Clarifying care pathway for Center Island patients with suspected Giant Cell Arteritis (GCA)


Project Details

  • Department: Neuro, ER, General Surgery, Hospitalists/GPs, Radiology, Rheumatology
  • Lead Physician: Dr. Bryan Wells
  • Status: Ongoing

About the Project

This project supports a physician-led working-group of clinical stakeholders to come together formulate an optimal, evidence-based patient care pathway for patients with suspected Giant Cell Arteritis (GCA). The timing and criteria for referral and confirmatory testing here locally on Vancouver Island is highly variable and unclear. In short, the current care pathway is very haphazard or ‘add-hoc’; and this often leads to patient frustration, clinical confusion, unfortunate therapy delays and ultimately avoidable morbidity.

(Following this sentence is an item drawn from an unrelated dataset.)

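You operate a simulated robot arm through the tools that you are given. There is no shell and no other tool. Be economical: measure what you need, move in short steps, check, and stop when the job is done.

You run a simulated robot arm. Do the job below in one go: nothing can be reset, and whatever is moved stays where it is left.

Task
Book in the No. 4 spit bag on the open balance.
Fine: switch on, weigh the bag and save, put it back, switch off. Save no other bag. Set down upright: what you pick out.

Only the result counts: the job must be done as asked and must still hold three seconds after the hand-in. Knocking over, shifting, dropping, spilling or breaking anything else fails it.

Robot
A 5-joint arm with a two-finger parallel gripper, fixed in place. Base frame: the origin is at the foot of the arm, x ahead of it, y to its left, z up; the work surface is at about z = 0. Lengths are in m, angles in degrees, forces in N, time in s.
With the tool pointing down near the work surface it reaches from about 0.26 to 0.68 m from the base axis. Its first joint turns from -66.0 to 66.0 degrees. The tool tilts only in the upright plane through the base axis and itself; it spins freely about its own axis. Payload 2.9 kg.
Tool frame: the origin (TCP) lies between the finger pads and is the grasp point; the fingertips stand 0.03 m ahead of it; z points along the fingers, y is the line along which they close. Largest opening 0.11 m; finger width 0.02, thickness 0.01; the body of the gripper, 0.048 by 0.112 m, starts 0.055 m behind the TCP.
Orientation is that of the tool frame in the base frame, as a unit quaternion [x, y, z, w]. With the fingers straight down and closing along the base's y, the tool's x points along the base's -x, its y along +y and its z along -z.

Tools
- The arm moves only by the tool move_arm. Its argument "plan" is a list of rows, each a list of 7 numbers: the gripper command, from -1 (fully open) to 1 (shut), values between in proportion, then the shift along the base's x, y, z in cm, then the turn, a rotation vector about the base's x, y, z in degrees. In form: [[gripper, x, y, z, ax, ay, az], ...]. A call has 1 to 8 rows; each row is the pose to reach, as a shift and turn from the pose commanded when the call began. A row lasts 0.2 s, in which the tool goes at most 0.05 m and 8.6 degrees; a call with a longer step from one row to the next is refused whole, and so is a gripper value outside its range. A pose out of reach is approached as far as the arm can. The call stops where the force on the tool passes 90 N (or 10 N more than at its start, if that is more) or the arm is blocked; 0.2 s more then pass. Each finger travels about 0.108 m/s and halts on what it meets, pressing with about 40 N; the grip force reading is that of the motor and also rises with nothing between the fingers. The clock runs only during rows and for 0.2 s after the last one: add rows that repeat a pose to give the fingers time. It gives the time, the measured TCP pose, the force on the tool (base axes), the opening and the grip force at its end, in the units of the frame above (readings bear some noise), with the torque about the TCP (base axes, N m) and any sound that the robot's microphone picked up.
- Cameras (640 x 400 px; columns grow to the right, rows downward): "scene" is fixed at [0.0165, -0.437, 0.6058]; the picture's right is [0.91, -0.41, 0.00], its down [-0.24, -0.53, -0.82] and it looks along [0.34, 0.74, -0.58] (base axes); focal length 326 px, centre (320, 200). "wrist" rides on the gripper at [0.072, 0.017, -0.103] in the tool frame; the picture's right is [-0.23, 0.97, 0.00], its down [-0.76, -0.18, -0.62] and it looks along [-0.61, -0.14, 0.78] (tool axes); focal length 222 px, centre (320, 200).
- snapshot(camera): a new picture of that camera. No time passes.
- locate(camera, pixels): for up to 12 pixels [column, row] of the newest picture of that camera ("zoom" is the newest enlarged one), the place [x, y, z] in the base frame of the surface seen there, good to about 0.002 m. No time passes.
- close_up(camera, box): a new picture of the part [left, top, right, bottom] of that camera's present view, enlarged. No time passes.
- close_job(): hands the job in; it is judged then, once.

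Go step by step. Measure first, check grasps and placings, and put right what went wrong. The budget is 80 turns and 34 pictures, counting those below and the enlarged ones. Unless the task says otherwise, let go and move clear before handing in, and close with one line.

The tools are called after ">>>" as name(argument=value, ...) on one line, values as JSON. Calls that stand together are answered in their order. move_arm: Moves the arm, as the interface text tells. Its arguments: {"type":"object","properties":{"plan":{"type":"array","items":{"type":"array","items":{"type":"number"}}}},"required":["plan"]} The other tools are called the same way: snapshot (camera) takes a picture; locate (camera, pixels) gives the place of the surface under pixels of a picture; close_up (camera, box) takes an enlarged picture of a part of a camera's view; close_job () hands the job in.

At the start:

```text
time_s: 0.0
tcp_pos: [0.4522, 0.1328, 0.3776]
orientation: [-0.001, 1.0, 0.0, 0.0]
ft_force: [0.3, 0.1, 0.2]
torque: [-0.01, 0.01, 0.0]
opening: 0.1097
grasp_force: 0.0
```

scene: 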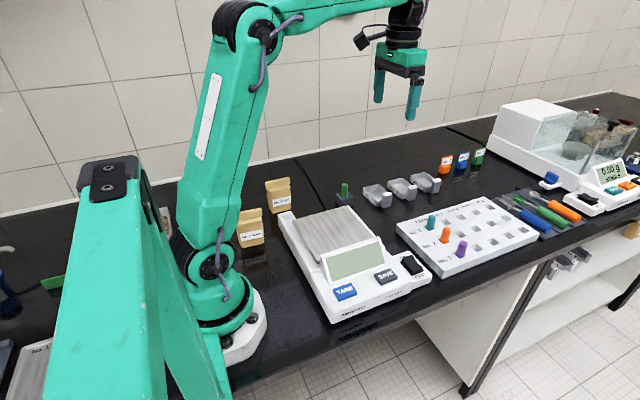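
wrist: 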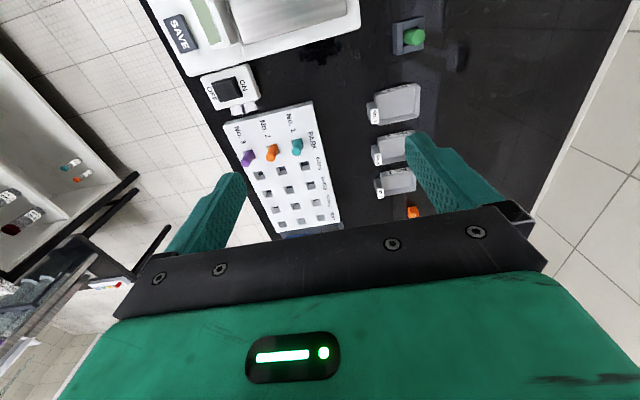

The project specifically aims to clarify:
To clarify the following:
– what is the current state of care for these patients with presumptive/ suspected GCA.
– which patients with suspected/presumed GCA should be referred for targeted temporal color doppler ultrasonography versus temporal artery biopsy versus those patients who require both confirmatory tests.
– what is the optimal timing between presumptive diagnosis, initiation of therapy, and the completion of confirmatory tests.
– what is the optimal patient care pathway (i.e. who can make which referrals, and what follow-up is necessary or expected)?
– are are the current barriers that exist for patients in achieving optimal timing of therapy, confirmatory tests, and follow-up.